## Set exercise
Gather all lines with the word "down" in them.
********************
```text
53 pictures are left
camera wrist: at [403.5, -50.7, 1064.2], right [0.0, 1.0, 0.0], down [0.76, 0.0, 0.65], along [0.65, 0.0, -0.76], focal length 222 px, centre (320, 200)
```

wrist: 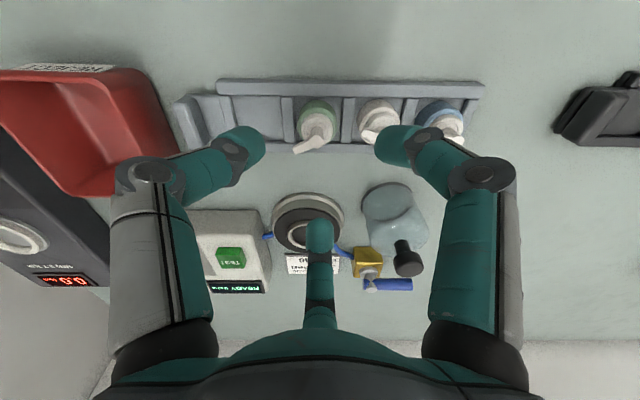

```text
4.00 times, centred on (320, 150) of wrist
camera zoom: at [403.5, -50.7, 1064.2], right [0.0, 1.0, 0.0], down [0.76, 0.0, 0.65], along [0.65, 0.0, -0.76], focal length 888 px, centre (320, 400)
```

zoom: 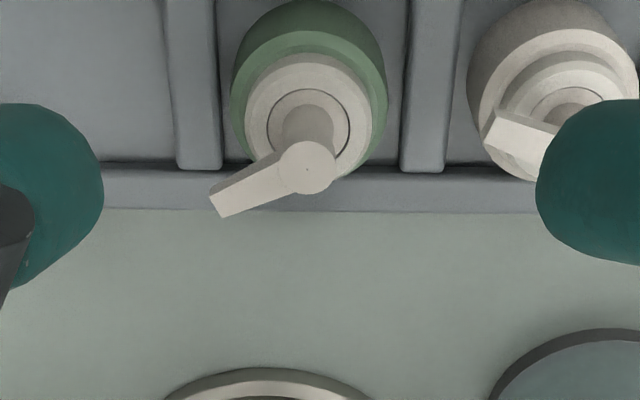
********************
## Task result
camera wrist: at [403.5, -50.7, 1064.2], right [0.0, 1.0, 0.0], down [0.76, 0.0, 0.65], along [0.65, 0.0, -0.76], focal length 222 px, centre (320, 200)
camera zoom: at [403.5, -50.7, 1064.2], right [0.0, 1.0, 0.0], down [0.76, 0.0, 0.65], along [0.65, 0.0, -0.76], focal length 888 px, centre (320, 400)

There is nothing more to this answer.